A fashion brand that issues an NFT and offers a free ticket to a fashion show to anyone who holds the token is unlikely to create a right that is intrinsic to the token. While there may be a contract governing the offer enforceable by the NFT holder against the fashion brand, that NFT is not a representation of that contract without something more fundamental. In a trickier example, an online casino that mints and issues an NFT that unlocks levels and increased jackpots in its online games doesn’t necessarily create an NFT that itself attaches contractual right to such features. Does it matter if the NFT and the offeror of the redeemable is the same party? It might; but it really comes down to a technical question about how these rights actually attach to tokens – there needs to be something about its coding and architecture that gives its holder a right to something, rather than being a right that exists as part of the broader offering surrounding the NFT.

The examples above fall within a loose definition of ‘redeemable NFTs’, allowing issuers and creators to extend the concept of digital ownership by adding layers of experience and utility. However, OpenSea, the largest NFT marketplace by trading volume, has identified the need for a common standard for redeemables both on-chain and off-chain.

The notion of an open standard for NFT redemption is relatively new. It is easy to imagine how it might be implemented for on-chain redemption where an NFT is redeemed for another digital asset or other Web3-specific right. Currently, this is usually managed by issuers burning the original token upon redemption. However, adding a “trait redeemable” to an NFT (1) allows a user to keep the NFT in their wallet post-redemption, (2) allows for multiple and varied redemptions as defined by the issuer, and (3) means that issuers can issue new rights to existing token holders at the token level by simply adding a new trait redeemable variable. Such rights would be intrinsic to the token and may cause the token to fall within the definition of cryptoasset to the extent they represent contractual rights.

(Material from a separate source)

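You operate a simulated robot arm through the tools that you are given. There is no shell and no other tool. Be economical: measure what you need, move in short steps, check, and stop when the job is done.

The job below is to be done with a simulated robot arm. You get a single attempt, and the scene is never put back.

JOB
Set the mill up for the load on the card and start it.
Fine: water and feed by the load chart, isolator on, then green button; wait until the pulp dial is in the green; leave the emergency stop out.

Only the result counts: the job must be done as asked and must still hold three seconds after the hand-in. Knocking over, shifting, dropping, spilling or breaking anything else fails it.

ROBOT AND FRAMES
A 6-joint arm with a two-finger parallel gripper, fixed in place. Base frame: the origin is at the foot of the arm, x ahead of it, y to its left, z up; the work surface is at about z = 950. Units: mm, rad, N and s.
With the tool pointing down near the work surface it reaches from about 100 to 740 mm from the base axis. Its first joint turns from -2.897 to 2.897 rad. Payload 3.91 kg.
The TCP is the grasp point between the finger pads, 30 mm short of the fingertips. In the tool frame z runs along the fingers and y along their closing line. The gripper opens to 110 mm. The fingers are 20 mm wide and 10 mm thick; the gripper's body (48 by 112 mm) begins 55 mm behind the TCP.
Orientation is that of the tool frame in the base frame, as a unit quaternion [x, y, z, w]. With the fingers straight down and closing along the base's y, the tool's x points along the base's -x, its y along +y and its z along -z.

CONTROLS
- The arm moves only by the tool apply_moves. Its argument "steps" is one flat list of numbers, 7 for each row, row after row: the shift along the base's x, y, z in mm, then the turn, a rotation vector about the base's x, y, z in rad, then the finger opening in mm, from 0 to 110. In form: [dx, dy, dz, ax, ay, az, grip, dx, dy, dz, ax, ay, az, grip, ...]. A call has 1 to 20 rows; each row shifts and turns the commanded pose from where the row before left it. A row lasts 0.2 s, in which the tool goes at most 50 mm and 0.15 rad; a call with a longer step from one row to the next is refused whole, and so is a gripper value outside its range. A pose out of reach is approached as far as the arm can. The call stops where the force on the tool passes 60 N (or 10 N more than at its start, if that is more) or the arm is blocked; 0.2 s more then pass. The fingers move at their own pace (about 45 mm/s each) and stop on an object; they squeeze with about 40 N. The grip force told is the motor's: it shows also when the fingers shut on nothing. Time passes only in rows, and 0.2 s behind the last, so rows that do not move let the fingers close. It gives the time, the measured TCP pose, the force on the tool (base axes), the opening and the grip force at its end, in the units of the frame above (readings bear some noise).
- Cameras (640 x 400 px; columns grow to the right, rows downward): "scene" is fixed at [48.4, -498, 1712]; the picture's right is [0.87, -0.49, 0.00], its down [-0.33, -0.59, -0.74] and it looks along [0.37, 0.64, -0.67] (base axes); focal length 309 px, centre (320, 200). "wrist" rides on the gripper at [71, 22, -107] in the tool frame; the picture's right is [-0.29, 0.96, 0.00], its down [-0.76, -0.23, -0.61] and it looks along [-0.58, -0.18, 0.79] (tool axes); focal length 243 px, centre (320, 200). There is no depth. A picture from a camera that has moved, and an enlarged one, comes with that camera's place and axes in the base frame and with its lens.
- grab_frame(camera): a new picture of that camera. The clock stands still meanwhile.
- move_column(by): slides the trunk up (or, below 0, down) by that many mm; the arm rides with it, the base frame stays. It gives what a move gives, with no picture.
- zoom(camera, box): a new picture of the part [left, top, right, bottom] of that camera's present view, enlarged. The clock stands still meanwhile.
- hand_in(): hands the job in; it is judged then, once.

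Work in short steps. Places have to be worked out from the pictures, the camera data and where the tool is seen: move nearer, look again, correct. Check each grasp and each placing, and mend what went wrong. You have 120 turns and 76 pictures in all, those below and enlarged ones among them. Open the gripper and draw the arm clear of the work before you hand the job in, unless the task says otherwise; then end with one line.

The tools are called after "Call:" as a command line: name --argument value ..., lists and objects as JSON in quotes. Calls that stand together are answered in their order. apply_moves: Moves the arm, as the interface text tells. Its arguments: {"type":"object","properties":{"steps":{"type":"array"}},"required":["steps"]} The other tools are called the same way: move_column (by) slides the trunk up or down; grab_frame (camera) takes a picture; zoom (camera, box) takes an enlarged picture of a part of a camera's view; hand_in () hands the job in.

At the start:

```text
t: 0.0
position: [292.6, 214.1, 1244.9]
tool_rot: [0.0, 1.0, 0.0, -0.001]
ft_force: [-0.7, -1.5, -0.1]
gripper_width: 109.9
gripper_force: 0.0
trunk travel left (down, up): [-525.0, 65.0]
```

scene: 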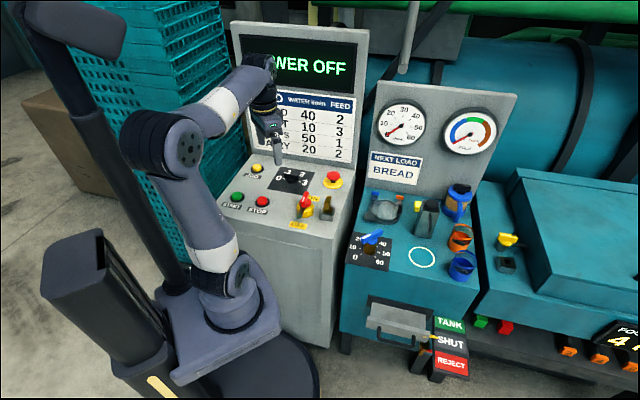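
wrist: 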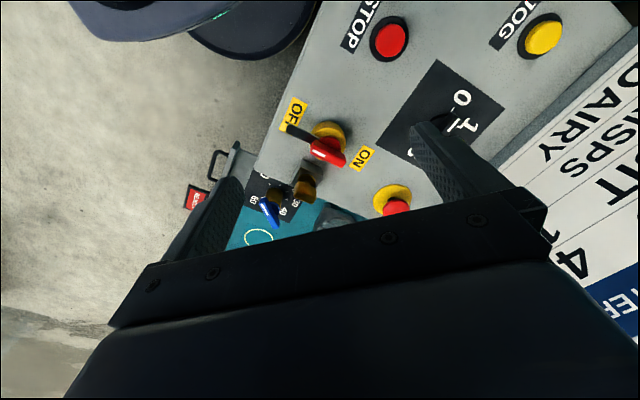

While on-chain redemption rights are more likely to be considered intrinsic to the token, off-chain redemption is messier and harder (or even impossible) to verify. How does the fan-NFT know when it has been redeemed for the football shirt?

A technical solution could be developed to solve this problem. It is possible to imagine a series of APIs that allow NFT redemption to be effected and verified off-chain. This is similar to the way that some smart contracts reference external ‘oracles’ (e.g., a bet on whether it will rain on a given day in the form of a smart contract that settles automatically by reference to the Met Office API). Similarly, large marketplaces, media businesses, and others may soon offer connectivity allowing trait redeemables to be updated automatically.

The primary reason that most NFTs do not attach intrinsic rights is that this is simply too hard to give effect to in the real world in the current paradigm of “burn-to-redeem”. You ultimately need someone in the real world to offer the contractual right (imagine a drive-through that, as a promotion, gives a free milkshake to anyone driving a specific kind of car – the offer isn’t intrinsic to the car; nor can the car owner enforce the right to the free milkshake against the car manufacturer). As it becomes easier to track redemption at the token level by the inclusion of redemption variables and reference to external sources, we will likely see more NFTs that really do attach contractual rights.

These developments lead to a change in regulatory treatment or possibly an update to the definition of cryptoassets because the MLRs clearly weren’t designed to regulate the offer of sports merch to fans. But it is hard to see how a token can fall outside of the UK’s regulated cryptoasset definition once a contractual right becomes technologically inseparable from the token itself.